**WHAT YOU NEED TO DO:** Identify all lines in the data containing the string "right". Copy them out.

--- begin ---

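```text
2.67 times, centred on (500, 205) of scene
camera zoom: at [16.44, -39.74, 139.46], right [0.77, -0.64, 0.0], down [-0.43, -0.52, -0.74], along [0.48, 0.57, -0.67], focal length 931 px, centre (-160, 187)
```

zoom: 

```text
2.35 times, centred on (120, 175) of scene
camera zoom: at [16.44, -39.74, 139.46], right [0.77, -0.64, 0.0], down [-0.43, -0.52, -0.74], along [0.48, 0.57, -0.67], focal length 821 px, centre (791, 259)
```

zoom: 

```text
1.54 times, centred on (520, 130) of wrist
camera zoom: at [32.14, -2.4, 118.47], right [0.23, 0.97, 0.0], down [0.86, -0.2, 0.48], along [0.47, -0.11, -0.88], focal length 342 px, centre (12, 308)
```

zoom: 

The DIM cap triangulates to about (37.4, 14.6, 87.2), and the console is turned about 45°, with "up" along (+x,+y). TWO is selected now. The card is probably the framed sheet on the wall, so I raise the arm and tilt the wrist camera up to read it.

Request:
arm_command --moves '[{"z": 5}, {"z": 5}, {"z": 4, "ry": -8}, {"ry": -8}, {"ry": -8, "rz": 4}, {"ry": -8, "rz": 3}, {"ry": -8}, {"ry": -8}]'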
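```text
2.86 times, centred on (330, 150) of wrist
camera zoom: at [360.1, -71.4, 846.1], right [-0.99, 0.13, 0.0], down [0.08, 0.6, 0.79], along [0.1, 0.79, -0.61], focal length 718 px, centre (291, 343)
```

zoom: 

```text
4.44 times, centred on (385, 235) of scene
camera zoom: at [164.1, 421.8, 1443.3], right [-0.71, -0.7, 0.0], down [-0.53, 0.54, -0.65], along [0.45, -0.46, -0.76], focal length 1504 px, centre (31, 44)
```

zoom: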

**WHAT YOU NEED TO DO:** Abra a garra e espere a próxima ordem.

--- end ---

**THE REPLY:**
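camera zoom: at [16.44, -39.74, 139.46], right [0.77, -0.64, 0.0], down [-0.43, -0.52, -0.74], along [0.48, 0.57, -0.67], focal length 931 px, centre (-160, 187)
camera zoom: at [16.44, -39.74, 139.46], right [0.77, -0.64, 0.0], down [-0.43, -0.52, -0.74], along [0.48, 0.57, -0.67], focal length 821 px, centre (791, 259)
camera zoom: at [32.14, -2.4, 118.47], right [0.23, 0.97, 0.0], down [0.86, -0.2, 0.48], along [0.47, -0.11, -0.88], focal length 342 px, centre (12, 308)
camera zoom: at [360.1, -71.4, 846.1], right [-0.99, 0.13, 0.0], down [0.08, 0.6, 0.79], along [0.1, 0.79, -0.61], focal length 718 px, centre (291, 343)
camera zoom: at [164.1, 421.8, 1443.3], right [-0.71, -0.7, 0.0], down [-0.53, 0.54, -0.65], along [0.45, -0.46, -0.76], focal length 1504 px, centre (31, 44)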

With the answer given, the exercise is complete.